Another Stupid Relationship Article

He talks to our mutual friend about me and she quietly passes his thoughts along to me while we’re sitting in the corner of a very busy bar (she needed to charge her phone and I don’t know anyone here).

By

Paulette Wooten

He talks to our mutual friend about me and she quietly passes his thoughts along to me while we’re sitting in the corner of a very busy bar (she needed to charge her phone and I don’t know anyone here) and I’m offended and irritated that he thinks I’m soft and delicate and that he says he feels bad (gross) for me (stop).

I am soft and delicate and I overthink things and word vomit everything I’m scared of and everything that’s stressing me out into my diaries (on display on my bookcase in my apartment, because I’m a hack and I get high from reminding myself incessantly of how unsuccessful I am by putting my shitty writing next to great books) but he doesn’t know that.

When we were together (that’s not the right word) he thought he knew me so well and was so smug about it and he’d say absolute nonsense about “walls coming down” and it was unbelievably stupid because everything he thought he knew and understood about me was deliberately planted there.

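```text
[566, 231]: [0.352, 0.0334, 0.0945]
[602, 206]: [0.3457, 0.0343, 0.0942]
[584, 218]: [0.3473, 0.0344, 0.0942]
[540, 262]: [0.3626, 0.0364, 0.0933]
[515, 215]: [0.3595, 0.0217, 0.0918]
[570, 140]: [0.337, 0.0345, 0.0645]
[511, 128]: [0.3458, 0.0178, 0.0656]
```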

Can you really genuinely like someone when you are just constantly leveraging the relationship (wrong word) so that you always know more about them than they know about you?

I relay everything to a girl whose last name I do not know and who I only met for the first time an hour ago. The girl who introduced us is the kind of drunk who abruptly leaves in the middle of the conversation to go talk to strangers in line for the bathroom. So, she’s gone. Anyway, I tell this new girl everything — I trust her because I can tell she is the kind of drunk who loves giving advice. She also has a calming voice and never interrupts (it’s hard to find people who don’t interrupt). She’s the kind of drunk who would hold back a random girl’s hair or who would fold a fan out of a sopping wet drink menu and give it to the girl who’s sweating at the bar. Girls are great.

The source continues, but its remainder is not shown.